South Africa has concluded double tax agreements with a number of countries, the primary purpose being the prevention of double taxation.
In terms of South African law, a double tax agreement approved by Parliament has the force of South African legislation. SARS therefore contended that the relevant provisions of the Income Tax Act had to be read in the context of the double tax agreement’s information exchange provisions.
The agreements essentially divide up the taxing rights between the contracting countries, in situations where they might both claim such rights.
Another purpose to these agreements is the prevention of tax evasion by taxpayers of the contracting countries, says Tim Desmond, director in the tax and commercial departments at Garlicke & Bousfield Inc.
The prevention of tax evasion aspect requires the exchange of information by the two tax authorities.
In the case of The Commissioner for the South African Revenue Service (SARS) v Werner van Kets, the Western Cape High Court considered some practical aspects of information exchanges.
The Australian Tax Office (ATO) requested information from SARS on a person suspected of evading his Australian tax obligations.
The request was made in terms of the applicable double tax agreement.
The information was known to a South African resident: Werner van Kets and in seeking the information from Van Kets, SARS relied on provisions of the Income Tax Act requiring the furnishing of information to SARS.
SARS’ request was refused by Van Kets.
He argued that the provisions of the Income Tax Act did not apply in the circumstances.

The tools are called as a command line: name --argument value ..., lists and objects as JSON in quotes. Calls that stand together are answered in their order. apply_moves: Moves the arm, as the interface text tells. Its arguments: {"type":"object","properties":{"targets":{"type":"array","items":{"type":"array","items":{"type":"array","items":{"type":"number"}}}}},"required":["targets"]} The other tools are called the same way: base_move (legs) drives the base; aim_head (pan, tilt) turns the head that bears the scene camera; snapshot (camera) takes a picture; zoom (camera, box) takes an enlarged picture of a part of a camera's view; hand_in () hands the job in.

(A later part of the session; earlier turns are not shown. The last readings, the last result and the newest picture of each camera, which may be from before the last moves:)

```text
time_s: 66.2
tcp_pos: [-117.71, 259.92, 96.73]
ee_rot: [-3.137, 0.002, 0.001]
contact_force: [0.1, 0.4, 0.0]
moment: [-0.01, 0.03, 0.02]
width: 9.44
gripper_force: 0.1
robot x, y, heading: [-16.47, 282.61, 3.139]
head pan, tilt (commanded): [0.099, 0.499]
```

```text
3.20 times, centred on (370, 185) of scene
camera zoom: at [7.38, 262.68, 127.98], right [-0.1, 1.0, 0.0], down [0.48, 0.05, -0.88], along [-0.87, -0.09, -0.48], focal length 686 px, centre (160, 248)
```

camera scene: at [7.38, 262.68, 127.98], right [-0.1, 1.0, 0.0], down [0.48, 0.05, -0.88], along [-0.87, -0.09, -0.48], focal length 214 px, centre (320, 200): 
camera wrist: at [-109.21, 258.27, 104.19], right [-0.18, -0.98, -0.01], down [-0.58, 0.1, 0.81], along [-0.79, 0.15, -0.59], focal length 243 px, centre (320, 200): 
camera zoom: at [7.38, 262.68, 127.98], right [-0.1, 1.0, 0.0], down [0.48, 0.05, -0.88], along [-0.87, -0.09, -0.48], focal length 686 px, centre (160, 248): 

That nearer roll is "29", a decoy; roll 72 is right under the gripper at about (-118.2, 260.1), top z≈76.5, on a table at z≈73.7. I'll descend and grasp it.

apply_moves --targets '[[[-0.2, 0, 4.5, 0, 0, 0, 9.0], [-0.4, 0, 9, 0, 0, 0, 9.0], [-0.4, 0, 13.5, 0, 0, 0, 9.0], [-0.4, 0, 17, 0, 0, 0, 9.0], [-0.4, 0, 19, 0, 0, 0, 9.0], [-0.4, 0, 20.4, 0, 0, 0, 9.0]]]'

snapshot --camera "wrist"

He contended that they only applied to information required in respect of a South African taxpayer.
On that basis, the provisions could not be utilised to obtain information on an Australian taxpayer.
A strict reading of the relevant provisions appeared to favour Van Kets’ contentions.
SARS then argued for a wider interpretation.
In terms of South African law, a double tax agreement approved by Parliament has the force of South African legislation.
SARS therefore contended that the relevant provisions of the Income Tax Act had to be read in the context of the double tax agreement’s information exchange provisions.
If a strict interpretation was applied, SARS would practically have no way of obtaining information requested by the ATO.
The High Court accepted SARS’ arguments.
It found that the provisions of the double tax agreement and the Income Tax Act should, if at all possible, be reconciled and read as a coherent whole.
This required that the relevant provisions of the Income Tax Act be applied to all taxpayers falling within the scope of the double tax agreement, including Australian taxpayers.
SARS’ information request was therefore valid and Van Kets was ordered to comply with it.